* begin EXTRACT TO READ *
Thank you and good morning. I guess sticking with the Chairman's letter, Steve, you had commented on your thoughts on the drag from redeveloping 2 PENN or PENN2. But as you think about getting finally leased up and the earnings impact, I assume that will mitigate a bunch of that drag. Can you guys just help us understand how to think through the kind of ins and outs of the portfolio and even on earnings with some of these moving pieces and that comment in the Chairman's letter specifically?
Well, I mean, what I said in the Chairman's letter was that public markets and our analysts seem to frown on development done in a public company. We think that that is not correct. We think that when you do development, several things happen. Number 1, you get a brand new building. Number 2 is you get in the first iteration of leasing for 10 or 15 years, you have very low or no CapEx and you get a perfect.
So anyway, the long and the short of it is that there is there are huge advantages to development. We have done lots of development. We have a large capability of that and made enormous amounts, enormous profits on development over the years. Look at Bloomberg building, look at 220, etcetera. Look at what we're going to be doing in Penn Plaza.
So there's that. What I said in my letter was just to recollect that I find it kind of astonishing that people will ding our stock when we are on a program to take $60 rents and turn them into $90 rents. We would think that that would be something that would be great stuff. So that's what I said. Now with respect to your comments, what you're really asking for is a guidance roadmap, which as you know, we do not give guidance.
I offer you to call Joe MacDowell and see if you can persuade him to tell you things that he probably will not tell you, But you can give him a try. But with respect to the details of how you model, this going in, that going out and what have you, that's not our style. We have not done that. But talk to Joe, see how far you get.
Okay. And then I guess just following up on an earlier question. So you made a comment saying you may use cash
to repay? Jamie, I hope that helps. Go ahead. What's next?
It does help. I mean, I assume I'm correct though thinking that Farley mitigates some of that NOI loss.
Sure. Okay.
All right. I'll follow-up offline.
And Farley and hopefully Farley will come on board at the front end of what we're doing in Penn Plaza. I just want to reiterate something that my partner, my newly minted partner Michael said, okay. The thing that's amazing about Farley is, it's the only real well, there's 1 or 2 others, but it's really the only real horizontal campus that I know of in town. That makes it totally unique and that makes it the kind of product that our preferred creative tenants love. The retail is truly extraordinary.
If you just look at it and walk around, all of the pedestrian traffic and the pedestrian traffic will be enormous going from Penn Station to their workplace at Manhattan West or at Hudson Yards has to basically come through the retail portion of Farley. So we expect that it will be it's a tremendous opportunity. We're really excited about it.
* end EXTRACT TO READ *
* begin DATA BLOCK *
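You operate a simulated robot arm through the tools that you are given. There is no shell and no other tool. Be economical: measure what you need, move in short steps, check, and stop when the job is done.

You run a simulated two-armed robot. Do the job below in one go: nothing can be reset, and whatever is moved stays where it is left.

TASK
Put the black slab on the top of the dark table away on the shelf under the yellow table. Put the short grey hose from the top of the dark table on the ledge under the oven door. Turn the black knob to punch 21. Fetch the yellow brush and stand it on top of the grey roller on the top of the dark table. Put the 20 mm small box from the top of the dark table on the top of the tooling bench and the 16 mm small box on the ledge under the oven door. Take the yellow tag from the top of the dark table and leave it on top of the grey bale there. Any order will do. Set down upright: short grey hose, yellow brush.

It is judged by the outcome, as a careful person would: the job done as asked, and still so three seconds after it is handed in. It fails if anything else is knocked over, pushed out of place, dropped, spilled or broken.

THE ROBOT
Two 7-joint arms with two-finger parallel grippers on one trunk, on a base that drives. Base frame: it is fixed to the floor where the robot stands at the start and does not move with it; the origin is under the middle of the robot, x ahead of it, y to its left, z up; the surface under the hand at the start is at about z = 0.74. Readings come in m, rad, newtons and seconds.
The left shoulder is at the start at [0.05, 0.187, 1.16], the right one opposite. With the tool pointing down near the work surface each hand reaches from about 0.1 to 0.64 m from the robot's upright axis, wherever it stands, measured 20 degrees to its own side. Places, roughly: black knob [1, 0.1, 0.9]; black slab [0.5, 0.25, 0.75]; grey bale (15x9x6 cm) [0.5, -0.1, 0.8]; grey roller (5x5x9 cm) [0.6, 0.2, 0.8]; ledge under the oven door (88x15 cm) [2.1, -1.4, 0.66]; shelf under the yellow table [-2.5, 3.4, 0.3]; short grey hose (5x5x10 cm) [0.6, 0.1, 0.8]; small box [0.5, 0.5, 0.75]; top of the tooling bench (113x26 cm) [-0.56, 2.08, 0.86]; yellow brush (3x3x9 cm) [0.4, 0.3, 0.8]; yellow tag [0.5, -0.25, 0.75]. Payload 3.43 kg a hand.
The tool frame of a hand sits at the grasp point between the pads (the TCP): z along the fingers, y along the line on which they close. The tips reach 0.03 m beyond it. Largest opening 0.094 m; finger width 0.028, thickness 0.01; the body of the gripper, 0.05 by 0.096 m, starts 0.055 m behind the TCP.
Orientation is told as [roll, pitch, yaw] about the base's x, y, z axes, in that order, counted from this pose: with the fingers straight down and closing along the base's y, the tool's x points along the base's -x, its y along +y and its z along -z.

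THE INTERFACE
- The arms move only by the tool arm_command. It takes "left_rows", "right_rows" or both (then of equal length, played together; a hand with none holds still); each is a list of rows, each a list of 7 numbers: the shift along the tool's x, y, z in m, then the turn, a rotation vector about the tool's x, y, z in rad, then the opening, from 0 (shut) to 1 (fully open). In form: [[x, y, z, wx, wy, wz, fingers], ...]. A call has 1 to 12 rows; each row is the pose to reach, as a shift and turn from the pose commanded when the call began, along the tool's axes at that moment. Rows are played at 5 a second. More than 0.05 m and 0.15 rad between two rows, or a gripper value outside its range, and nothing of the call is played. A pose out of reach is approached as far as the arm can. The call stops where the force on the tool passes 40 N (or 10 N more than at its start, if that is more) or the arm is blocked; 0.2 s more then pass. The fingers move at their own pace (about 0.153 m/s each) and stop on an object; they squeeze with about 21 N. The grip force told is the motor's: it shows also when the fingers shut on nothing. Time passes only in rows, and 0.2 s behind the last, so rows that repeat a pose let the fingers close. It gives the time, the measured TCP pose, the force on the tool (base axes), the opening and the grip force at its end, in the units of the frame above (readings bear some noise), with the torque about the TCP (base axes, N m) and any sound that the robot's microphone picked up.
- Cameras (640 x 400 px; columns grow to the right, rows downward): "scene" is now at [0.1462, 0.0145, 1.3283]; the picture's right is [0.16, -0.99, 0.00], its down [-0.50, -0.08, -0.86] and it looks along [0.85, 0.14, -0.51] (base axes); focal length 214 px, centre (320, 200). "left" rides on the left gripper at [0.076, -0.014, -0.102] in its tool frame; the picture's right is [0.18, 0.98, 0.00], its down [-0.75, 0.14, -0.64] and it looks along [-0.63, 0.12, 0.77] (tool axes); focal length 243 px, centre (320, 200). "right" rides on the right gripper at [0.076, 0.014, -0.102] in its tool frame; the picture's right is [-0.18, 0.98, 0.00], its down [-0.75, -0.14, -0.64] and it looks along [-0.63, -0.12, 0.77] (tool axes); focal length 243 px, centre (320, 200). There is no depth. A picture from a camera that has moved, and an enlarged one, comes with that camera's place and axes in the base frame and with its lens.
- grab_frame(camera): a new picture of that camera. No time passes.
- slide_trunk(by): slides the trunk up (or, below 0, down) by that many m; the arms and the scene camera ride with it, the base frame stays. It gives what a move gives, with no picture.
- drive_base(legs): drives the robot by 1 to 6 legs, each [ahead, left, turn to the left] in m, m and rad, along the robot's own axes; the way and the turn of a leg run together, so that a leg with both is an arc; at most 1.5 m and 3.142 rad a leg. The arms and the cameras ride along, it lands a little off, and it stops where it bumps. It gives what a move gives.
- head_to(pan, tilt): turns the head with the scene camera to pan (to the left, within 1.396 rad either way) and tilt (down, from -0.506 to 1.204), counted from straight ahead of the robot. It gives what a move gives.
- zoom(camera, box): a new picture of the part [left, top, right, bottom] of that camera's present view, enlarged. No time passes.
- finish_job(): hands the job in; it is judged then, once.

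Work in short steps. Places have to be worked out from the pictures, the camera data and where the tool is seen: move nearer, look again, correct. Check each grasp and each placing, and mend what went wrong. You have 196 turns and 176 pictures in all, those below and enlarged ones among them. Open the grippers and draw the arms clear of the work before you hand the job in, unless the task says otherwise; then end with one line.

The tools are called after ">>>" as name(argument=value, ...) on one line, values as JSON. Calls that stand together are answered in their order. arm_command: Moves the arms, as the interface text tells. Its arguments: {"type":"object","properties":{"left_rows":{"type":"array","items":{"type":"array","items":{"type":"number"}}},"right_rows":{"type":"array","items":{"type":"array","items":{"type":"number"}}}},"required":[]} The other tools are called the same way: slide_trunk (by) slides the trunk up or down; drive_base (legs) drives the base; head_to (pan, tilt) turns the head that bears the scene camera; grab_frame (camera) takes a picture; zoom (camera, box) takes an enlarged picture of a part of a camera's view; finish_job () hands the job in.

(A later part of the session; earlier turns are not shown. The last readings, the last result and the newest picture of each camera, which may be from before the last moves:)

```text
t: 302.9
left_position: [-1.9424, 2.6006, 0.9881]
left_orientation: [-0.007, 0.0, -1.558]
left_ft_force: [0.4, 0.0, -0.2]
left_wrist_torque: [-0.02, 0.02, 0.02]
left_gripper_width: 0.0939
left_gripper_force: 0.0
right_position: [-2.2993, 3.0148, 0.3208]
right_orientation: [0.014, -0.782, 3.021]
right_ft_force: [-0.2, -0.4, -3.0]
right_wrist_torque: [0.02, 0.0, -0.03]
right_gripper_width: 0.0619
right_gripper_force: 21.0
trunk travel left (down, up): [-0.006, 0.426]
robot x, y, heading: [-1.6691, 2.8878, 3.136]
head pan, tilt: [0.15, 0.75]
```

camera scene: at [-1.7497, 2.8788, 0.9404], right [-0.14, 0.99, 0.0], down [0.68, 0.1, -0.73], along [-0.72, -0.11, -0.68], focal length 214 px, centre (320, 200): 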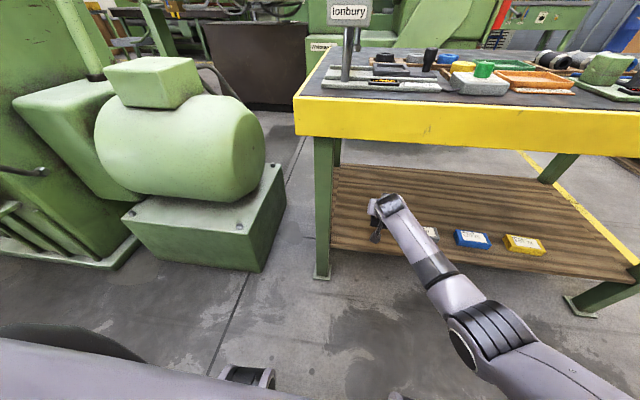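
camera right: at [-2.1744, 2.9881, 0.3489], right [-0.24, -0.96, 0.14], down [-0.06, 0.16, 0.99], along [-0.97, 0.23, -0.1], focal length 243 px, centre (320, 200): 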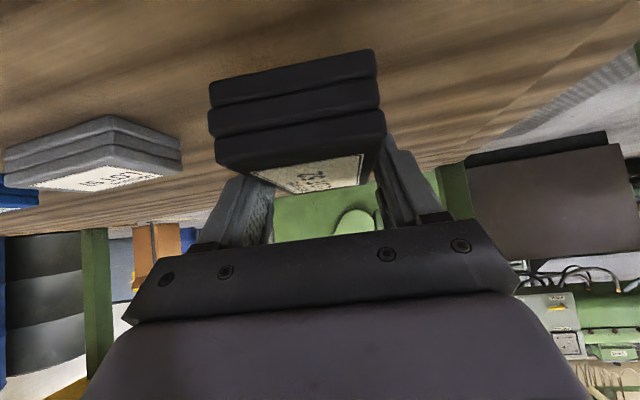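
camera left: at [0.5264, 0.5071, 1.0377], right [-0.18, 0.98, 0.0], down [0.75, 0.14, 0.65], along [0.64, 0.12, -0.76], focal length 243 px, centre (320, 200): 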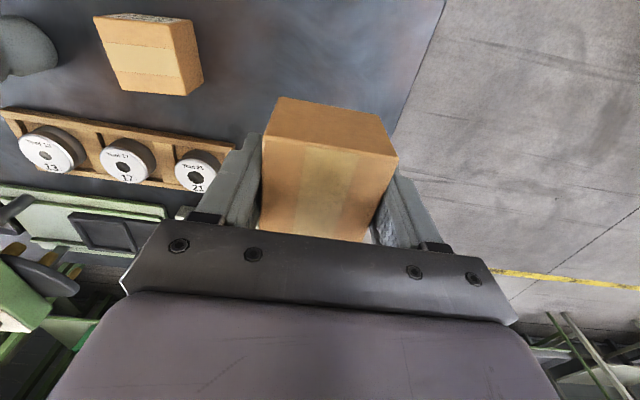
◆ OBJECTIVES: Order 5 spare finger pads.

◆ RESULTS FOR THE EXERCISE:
* end DATA BLOCK *
◆ OBJECTIVES:
**a.** Cite the extract to read exactly. Begin with "Okay. And then" and finish with "I'll follow-up offline.".
**b.** Resume the extract to read where it left off.

◆ RESULTS FOR THE EXERCISE:
**a.**
Okay. And then I guess just following up on an earlier question. So you made a comment saying you may use cash
to repay? Jamie, I hope that helps. Go ahead. What's next?
It does help. I mean, I assume I'm correct though thinking that Farley mitigates some of that NOI loss.
Sure. Okay.
All right. I'll follow-up offline.

**b.**
Is the retail portion actually potentially coming in better than your initial underwriting? Is demand better than you thought and pricing better than you thought?
Well, I don't know. We're pretty aggressive in what we thought, but the answer is yes.
Okay. And then for my follow-up, you and
Jamie, hang on. I'll tell you one thing. We own a lot of retail all over town and we own the best assets in each of their submarkets. The single best performer in town right now is train station retail that we own. Next.
Okay. Just a follow-up from an earlier question. You had said, maybe you'll use some of the cash to redo your basic corporate structure. I'm just curious what you meant by that?
I'm not going to speculate any more than that.
Okay. All right. Thank you.
Thank you, sir.
The next question in the queue comes from John Kim with BMO Capital Markets. Your line is open. Please proceed.
Thank you. I had a couple of questions on the outstanding retail deal as Michael described it. But the decision making on redeeming the preferred, can you just discuss what that's like? Because it seems like it'd be advantageous for the JV to refinance that. But on your end, it's maybe depending on your use of proceeds.
John, I can't tell if your question is what's the mechanism to redeem? Is that what you're getting at?
Yes, the mechanism and the potential timing.
Timing, we don't want to speculate on. But in the not too distant future, we can redeem those. And really it's at Vornado's discretion. So the joint venture can refinance that with 3rd party debt and we can ensure that that happens when we like for it to happen. So I think the important thing is that as we need that capital for our own purposes, we feel good about sequencing that to redeem that capital.
But that won't happen immediately.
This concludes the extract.